Alors que le précédent long-métrage de Nuri Bilge Ceylan , il était une fois en Anatolie, était avare en paroles, son nouveau film fait dans l’excès inverse. Il est presque intégralement composé de longues scènes de dialogues, ou plutôt, non, de longues joutes verbales. Ses personnages discutent, pérorent, argumentent, se disputent à propos de tout et n’importe quoi, de considérations morales, de leur comportement, des relations qui les unissent… Au passage, ils n’hésitent pas à s’asséner leurs quatre vérités et se balancer des piques acérées.
Ils parlent, parlent, parlent presque non-stop, pendant les quelques 3h16 que dure le film… Et pourtant, ils ne s’écoutent pas vraiment. Chacun reste campé sur ses positions, ses idées, incapable de se remettre en question, trop fier pour admettre ses torts ou accepter un avis contraire au sien.
Le plus borné, c’est le personnage principal, Aydin, un ex-acteur qui gère désormais un hôtel et plusieurs habitations troglodytes dans un village de Cappadoce. Il se pose comme la personnalité la plus influente des lieux, n’hésitant pas à louer lui-même sa grandeur d’âme, sa générosité, son grand sens moral. Aussi, il ne comprend pas que l’on puisse s’en prendre à lui.

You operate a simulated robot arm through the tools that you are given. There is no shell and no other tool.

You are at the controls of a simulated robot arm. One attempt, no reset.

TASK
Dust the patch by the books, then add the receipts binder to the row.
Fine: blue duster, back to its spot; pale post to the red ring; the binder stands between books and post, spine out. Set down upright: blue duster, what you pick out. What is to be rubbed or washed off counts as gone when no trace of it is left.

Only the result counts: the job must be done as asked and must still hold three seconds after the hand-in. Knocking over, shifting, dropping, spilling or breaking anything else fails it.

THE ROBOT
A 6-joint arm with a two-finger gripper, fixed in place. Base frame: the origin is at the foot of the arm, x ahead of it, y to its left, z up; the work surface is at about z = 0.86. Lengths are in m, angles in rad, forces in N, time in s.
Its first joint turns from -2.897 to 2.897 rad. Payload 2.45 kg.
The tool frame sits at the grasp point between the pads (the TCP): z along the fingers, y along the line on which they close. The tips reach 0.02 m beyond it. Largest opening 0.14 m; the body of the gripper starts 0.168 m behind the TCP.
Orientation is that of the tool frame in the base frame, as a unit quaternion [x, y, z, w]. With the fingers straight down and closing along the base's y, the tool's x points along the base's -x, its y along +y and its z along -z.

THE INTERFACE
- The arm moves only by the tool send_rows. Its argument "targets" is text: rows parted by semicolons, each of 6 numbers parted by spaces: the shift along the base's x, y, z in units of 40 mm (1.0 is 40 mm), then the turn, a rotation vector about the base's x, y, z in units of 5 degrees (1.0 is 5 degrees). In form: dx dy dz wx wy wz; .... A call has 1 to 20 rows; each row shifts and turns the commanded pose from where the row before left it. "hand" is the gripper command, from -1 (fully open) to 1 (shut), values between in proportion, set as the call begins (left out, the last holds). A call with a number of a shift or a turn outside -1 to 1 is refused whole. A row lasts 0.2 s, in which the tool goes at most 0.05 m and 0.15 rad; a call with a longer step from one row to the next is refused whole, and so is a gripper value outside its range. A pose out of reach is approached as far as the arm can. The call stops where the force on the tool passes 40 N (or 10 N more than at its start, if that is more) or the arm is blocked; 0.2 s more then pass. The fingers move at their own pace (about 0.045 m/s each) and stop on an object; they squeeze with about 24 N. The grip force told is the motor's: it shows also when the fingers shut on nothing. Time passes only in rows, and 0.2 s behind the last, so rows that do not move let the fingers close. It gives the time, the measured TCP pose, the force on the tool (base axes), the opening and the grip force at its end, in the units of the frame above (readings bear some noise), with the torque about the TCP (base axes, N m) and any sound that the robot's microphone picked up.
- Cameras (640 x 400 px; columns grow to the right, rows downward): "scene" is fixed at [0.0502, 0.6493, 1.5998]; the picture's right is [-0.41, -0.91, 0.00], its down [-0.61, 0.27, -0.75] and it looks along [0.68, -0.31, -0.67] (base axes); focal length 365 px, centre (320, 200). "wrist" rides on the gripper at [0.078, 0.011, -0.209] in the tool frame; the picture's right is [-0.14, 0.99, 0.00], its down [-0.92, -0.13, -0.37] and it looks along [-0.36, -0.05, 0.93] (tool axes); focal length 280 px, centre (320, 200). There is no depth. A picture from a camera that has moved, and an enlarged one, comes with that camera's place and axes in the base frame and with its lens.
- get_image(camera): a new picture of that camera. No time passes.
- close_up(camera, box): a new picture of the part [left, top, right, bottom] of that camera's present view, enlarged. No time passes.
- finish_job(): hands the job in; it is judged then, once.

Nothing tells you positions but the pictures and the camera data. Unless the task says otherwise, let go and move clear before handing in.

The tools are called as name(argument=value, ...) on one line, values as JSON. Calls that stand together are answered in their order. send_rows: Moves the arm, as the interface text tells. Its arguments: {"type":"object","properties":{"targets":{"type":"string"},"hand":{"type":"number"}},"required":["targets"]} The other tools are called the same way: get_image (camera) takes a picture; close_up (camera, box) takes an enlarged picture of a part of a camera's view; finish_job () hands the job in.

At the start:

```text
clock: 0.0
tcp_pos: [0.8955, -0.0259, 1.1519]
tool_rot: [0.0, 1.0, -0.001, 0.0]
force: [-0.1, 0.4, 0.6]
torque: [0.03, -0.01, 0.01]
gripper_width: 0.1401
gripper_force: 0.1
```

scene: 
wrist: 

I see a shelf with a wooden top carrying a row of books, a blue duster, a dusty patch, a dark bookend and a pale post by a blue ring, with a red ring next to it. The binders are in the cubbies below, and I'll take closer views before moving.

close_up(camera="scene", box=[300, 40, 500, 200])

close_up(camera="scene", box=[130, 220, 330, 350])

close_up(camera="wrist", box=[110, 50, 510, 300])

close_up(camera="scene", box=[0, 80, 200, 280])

C’est pourtant ce qu’ose faire un gamin en caillassant sa voiture, lors d’une visite au village. Aydin lui fait la leçon et exige réparation à sa famille, de pauvres gens à qui il loue une de ses habitations. Mais il n’arrive pas à comprendre le geste du gamin. Pourtant, l’explication est toute bête. Quelques jours auparavant, Aydin a fait intervenir les huissiers pour une histoire de loyers impayés, provoquant la saisie des maigres possessions matérielles de la famille du gamin. Celui-ci, du haut de ses dix ans, a vécu cela comme une véritable injustice. Mais Aydin est incapable de le comprendre, engoncé qu’il est dans ses principes. Pour lui, il a le droit et la morale de son côté, et ne peut accepter d’autres points de vue que le sien.
Et ce n’est que le début d’une chaîne d’accrochages. Alors qu’il lui lit le texte polémique qu’il a écrit pour le journal local, Aydin se fâche avec sa soeur, Necla. Elle lui reproche d’être toujours en guerre contre tout le monde, de gâcher son talent à râler contre les uns et les autres, donner des leçons de morale et surtout, de faire preuve de mauvaise foi par pur esprit de contradiction.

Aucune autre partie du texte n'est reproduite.